Title IX has been integral in preserving the rights of people facing sex discrimination since becoming law nearly 50 years ago. But it was only last month a new protected class joined its ranks.
The Biden administration announced last month that federal Title IX statutes protecting against discrimination and sexual misconduct also will be extended to LGBTQ students. Under Donald Trump, these protections were rolled back specifically against transgender and non-binary students, meaning they weren’t protected under federal guidelines.
Typically, federal law represents a jumping off point for state laws, and that applies to Title IX as well. New York’s state equivalent of Title IX — known as 129-B — does include LGBTQ students as protected classes.
Now, of course, they’re protected at the federal level. And education secretary Miguel Cardona believes it’s about time.
“The Supreme Court has upheld the right for LGBTQ+ people to live and work without fear of harassment, exclusion and discrimination — and our LGBTQ+ students have the same rights and deserve the same protections,” Cardona said last month. “Today, the department makes clear that all students — including LGBTQ+ students — deserve the opportunity to learn and thrive in schools that are free from discrimination.”
While many states — including New York — do recognize LGBTQ people as a protected class, enshrining that in federal non-discrimination law might be especially necessary.
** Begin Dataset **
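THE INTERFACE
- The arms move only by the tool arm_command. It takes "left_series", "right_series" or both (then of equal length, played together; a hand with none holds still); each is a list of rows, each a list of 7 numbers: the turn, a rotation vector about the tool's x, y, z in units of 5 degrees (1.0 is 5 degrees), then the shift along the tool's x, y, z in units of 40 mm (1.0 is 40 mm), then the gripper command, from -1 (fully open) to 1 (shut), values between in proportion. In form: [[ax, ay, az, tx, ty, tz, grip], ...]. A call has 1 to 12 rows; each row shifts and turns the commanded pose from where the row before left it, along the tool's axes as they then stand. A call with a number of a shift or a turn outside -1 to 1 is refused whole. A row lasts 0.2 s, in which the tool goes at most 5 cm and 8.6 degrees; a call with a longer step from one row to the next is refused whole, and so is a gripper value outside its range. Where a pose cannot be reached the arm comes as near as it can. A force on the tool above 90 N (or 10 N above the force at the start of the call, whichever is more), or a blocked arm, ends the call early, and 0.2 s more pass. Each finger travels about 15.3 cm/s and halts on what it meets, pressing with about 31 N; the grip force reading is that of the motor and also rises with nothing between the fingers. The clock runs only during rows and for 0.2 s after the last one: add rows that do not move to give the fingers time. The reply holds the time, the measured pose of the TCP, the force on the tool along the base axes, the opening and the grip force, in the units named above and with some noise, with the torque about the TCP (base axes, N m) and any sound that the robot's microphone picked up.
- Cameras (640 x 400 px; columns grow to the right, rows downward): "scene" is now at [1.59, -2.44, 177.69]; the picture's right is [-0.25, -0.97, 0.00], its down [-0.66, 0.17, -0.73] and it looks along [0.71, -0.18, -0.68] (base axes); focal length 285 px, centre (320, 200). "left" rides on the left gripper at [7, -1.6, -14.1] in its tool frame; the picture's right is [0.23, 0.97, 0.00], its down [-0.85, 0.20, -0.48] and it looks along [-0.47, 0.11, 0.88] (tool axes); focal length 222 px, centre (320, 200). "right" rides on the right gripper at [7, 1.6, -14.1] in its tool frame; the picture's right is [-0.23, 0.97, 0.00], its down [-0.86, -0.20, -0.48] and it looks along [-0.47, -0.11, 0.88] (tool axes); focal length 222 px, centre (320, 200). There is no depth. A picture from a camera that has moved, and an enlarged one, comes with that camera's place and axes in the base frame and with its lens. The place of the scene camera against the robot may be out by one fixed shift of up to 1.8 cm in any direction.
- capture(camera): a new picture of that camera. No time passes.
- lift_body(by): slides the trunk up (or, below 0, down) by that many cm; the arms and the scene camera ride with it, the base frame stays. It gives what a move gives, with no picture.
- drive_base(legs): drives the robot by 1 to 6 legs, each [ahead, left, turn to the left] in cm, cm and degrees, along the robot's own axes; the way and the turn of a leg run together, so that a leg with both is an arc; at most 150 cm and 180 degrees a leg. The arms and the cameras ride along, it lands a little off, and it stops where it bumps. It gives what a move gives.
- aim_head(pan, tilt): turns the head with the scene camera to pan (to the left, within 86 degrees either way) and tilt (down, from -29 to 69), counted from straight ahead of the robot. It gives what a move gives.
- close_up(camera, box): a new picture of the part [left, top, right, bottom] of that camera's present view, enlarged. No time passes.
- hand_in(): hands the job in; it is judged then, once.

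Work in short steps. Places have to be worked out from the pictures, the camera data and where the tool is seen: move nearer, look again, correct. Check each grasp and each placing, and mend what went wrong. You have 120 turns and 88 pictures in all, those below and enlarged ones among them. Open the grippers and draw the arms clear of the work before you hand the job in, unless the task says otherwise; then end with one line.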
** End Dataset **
Title IX specifically protects students against discrimination and sexual misconduct — both of which transgender and non-binary people experience at higher levels than their heterosexual or cisgender counterparts, according to a number of reports.
For instance, the National Sexual Violence Resource Center estimates nearly half of transgender people have experienced sexual assault at some point in their lives, and that rate only rises for those who are also people of color, are disabled, or have done sex work. The center also found transgender students in elementary, middle and high schools experienced significantly higher rates of harassment, physical assault and sexual violence.
And the federal education department found continued exposure to that treatment can also impact mental health. The coronavirus pandemic probably wasn’t a great asset to anyone’s mental health, but the education department’s civil rights office conducted a survey finding 78 percent of transgender or non-binary youth reported their mental health was “poor,” either most of the time or always during the pandemic. The rate was 61 percent among cisgender students.
Sheetal Kale is the Title IX coordinator at Manhattan College, and also its diversity and equity coordinator. She said that while state law protected transgender students when federal law didn’t, Manhattan was still committed to ensuring its LGBTQ students felt safe on campus.
“We kept our policy the same, in that it was always protective of transgender individuals — both in terms of discrimination as well as sexual misconduct,” Kale said. “So now, with this new federal law, I think it takes away the choice — and rightly so — of higher ed institutions to have policies that don’t protect their trans members of their community.”
But there is an escape hatch for Title IX in that religiously affiliated schools — including colleges and universities — can apply for an exemption, meaning they aren’t beholden to Title IX’s non-discrimination clauses. Many of the schools that do so claim their religions are against homosexuality as well as gender transitioning.
Applying for this religious exemption isn’t exactly common, but it’s also not unheard of. There is currently one school in New York — the Elim Bible Institute and College in Lima — that applied for a religious exemption from the federal education department in 2016.
College president Michael Cavanaugh claimed in a letter to the education department the school was protected under the religious exemption, and that church teaching was contrary to the federal guidelines as they pertained to pregnant students, students who had abortions, students who had premarital sex, and LGBTQ students.
Elim “believes that God’s design was the creation of two distinct and complementary sexes — male and female — and that a person affirms God’s infinite wisdom by living in alignment with his or her birth sex,” according to the letter.
Manhattan College is religiously affiliated and could technically apply for a religious exemption from Title IX if they claimed Catholic Church teachings about LGBTQ issues contradicted the federal law. Since 2015, six other Catholic colleges have indeed made this claim, including the Franciscan University of Steubenville in Ohio, as well as Loyola University’s New Orleans campus.
However, allowing people to discriminate against LGBTQ students isn’t on the federal government’s agenda. And it’s certainly not on Kale’s either.
“We’ve never invoked that exception, so I don’t see us doing that now, especially now that it’s federally mandated,” Kale said. “We didn’t invoke the exception under the Trump administration, so I don’t see us doing it now.”
As of yet, it is unclear whether schools seeking a religious exemption from certain parts of Title IX will have to re-apply for those exemptions with the new statute in place.
Kale believes specifically making transgender people a protected class in federal discrimination law was a long time coming, and that they’re rightfully included. But even though New York already considered them protected under 129-B, she still believes there’s a significance and power in doing so on the federal level.
“It’s recognition of the fact that they are human beings, which shouldn’t be radical,” Kale said. “They should be protected from discrimination. They should be protected from assault. It’s long overdue, but I think a federal recognition by the Biden administration … is a great step forward.”